Mobil adalah juru bicara arus modernitas di Indonesia. Rudolf Mrazek (2006) mengabarkan ada 51.615 mobil di Hindia Belanda pada tahun 1938. Indonesia melaju dengan mobil. Angka ini lekas melonjak fantastis saat abad XXI diartikan sebagai “zaman mobil”. Jalan macet, dilema parkir, nafsu konsumerisme, arogansi politik, puja hedonisme seolah jadi narasi mobil di Indonesia. Mobil telah merepotkan Indonesia. Mobil telah mengangkut pengertian politik kotor karena mobil dijadikan ikon korupsi. Mobil juga telah mengisahkan keruntuhan etika publik dari kalangan elite dan parlemen. Para elite dan kaum borjuis mengoleksi mobil sebagai ritus hedonisme. Mobil adalah ironi Indonesia.

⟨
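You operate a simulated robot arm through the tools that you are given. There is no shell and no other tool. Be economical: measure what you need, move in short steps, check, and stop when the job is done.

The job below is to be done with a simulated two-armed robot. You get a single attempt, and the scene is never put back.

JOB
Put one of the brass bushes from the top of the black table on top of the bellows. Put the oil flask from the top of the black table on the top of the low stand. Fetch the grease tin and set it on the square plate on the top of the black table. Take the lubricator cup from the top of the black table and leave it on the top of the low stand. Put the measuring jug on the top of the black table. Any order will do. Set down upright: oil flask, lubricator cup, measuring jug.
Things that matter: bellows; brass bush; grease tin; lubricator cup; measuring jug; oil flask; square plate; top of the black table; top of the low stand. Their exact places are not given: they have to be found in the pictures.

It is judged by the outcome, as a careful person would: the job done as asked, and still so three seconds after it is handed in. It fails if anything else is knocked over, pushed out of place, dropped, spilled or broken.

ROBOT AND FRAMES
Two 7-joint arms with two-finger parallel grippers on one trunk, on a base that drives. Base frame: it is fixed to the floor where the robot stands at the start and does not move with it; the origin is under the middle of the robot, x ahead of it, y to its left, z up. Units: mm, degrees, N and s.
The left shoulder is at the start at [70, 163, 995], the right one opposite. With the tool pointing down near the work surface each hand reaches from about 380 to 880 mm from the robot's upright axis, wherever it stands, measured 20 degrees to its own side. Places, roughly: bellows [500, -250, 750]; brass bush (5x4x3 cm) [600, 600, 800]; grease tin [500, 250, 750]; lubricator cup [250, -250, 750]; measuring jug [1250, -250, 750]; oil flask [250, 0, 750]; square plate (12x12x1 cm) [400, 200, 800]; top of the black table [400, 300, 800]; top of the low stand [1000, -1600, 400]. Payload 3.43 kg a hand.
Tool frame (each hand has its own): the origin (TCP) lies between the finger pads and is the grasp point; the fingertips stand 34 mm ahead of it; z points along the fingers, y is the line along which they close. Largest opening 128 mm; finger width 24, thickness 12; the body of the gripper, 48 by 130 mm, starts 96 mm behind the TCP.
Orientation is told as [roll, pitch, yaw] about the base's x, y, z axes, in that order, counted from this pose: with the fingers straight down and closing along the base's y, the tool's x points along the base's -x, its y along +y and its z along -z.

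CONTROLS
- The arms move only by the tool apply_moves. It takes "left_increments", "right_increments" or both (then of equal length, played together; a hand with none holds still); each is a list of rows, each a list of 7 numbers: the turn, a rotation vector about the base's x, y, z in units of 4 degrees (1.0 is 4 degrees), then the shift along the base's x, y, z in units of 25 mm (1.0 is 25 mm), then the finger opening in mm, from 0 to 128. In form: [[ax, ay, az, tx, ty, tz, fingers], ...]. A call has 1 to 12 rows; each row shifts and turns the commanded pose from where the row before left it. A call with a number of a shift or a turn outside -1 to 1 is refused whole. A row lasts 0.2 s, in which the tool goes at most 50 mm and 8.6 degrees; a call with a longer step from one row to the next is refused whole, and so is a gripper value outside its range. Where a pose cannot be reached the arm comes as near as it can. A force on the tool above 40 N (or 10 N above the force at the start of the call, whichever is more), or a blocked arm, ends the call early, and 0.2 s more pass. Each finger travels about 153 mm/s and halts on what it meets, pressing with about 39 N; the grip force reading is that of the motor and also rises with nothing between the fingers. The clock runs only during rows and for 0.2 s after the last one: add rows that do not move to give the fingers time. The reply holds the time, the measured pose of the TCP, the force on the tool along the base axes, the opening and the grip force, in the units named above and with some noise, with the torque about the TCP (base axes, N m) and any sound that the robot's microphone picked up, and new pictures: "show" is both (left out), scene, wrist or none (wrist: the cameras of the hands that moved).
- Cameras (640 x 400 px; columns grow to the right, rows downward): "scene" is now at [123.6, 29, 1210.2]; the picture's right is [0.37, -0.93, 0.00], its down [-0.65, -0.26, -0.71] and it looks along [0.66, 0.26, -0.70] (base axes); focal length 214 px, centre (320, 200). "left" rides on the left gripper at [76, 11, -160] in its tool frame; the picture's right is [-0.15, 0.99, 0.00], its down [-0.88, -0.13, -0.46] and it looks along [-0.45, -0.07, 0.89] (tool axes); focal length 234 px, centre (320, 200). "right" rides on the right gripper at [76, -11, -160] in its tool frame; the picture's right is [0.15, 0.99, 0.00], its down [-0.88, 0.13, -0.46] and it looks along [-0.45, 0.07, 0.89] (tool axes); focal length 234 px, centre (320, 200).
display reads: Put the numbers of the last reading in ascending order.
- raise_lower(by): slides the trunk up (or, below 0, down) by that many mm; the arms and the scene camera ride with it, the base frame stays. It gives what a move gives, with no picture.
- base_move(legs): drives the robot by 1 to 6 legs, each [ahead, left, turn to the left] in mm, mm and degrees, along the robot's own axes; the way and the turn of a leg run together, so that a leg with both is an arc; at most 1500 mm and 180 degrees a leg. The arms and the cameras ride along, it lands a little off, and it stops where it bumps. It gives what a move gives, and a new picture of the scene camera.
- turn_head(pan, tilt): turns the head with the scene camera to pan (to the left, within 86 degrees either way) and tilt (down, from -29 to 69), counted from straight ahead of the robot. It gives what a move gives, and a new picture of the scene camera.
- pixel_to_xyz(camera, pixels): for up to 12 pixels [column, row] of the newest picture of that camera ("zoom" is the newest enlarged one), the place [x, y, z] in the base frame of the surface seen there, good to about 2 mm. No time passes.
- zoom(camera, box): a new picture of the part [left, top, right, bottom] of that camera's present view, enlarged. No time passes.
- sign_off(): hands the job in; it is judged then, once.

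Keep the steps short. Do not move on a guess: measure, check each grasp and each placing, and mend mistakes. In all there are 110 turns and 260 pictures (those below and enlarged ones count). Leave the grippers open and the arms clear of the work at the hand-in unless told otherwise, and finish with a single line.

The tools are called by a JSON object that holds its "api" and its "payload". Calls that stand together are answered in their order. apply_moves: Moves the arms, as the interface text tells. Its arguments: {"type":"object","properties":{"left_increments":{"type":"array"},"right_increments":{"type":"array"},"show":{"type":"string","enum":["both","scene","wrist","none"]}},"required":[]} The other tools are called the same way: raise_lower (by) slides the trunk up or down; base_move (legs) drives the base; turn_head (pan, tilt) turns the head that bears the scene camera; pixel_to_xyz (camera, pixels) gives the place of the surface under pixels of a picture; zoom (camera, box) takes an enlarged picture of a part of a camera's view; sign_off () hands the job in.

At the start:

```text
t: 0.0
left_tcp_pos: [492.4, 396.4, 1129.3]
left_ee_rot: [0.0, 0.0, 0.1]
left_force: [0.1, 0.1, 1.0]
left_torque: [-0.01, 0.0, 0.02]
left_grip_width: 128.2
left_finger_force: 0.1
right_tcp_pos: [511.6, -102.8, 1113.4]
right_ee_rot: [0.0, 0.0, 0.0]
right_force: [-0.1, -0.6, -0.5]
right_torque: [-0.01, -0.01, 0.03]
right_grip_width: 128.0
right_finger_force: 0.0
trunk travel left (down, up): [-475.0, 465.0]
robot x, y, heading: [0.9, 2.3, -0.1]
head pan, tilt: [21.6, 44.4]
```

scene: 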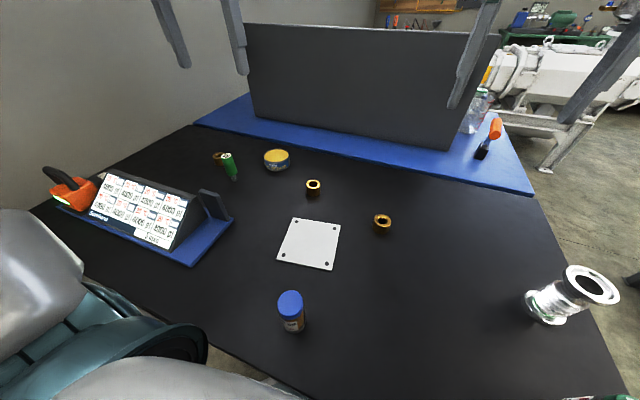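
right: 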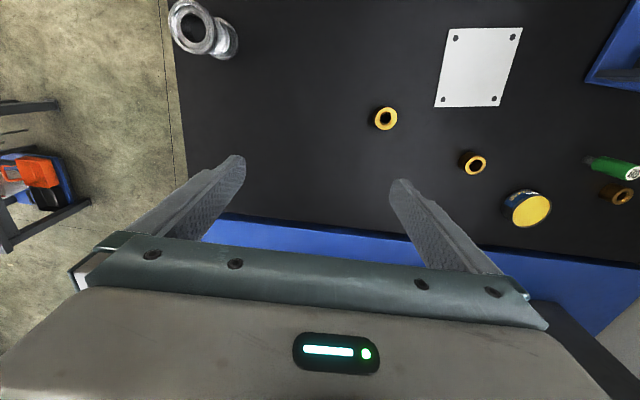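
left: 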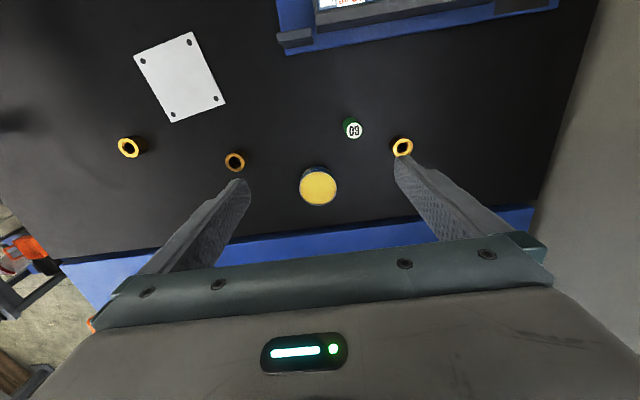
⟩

Semua lakon mobil itu mendapat imbuhan dari simbolisme politik mobil ala Joko Widodo. Mobil itu representasi adab politik. Joko Widodo hendak mengucapkan kebersahajaan dalam menjalankan amanah rakyat tanpa kegenitan dan kemewahan. Eksistensi diri sebagai pejabat diartikan sebagai acuan “meladeni” dan “mengerti”. Simbolisme mobil ala Joko Widodo pun mengejek ulah elite politik di Indonesia. Mobil-mobil mahal para elite politik adalah kemubaziran uang rakyat. Laju kencang mobil para pejabat di jalan adalah kesombongan dan teror politik. Semua ini ditampik oleh adab politik ala Joko Widodo. Mobil justru mengandung arti kebersahajaan, kepatutan, dedikasi, integritas demi misi meladeni rakyat. Begitu.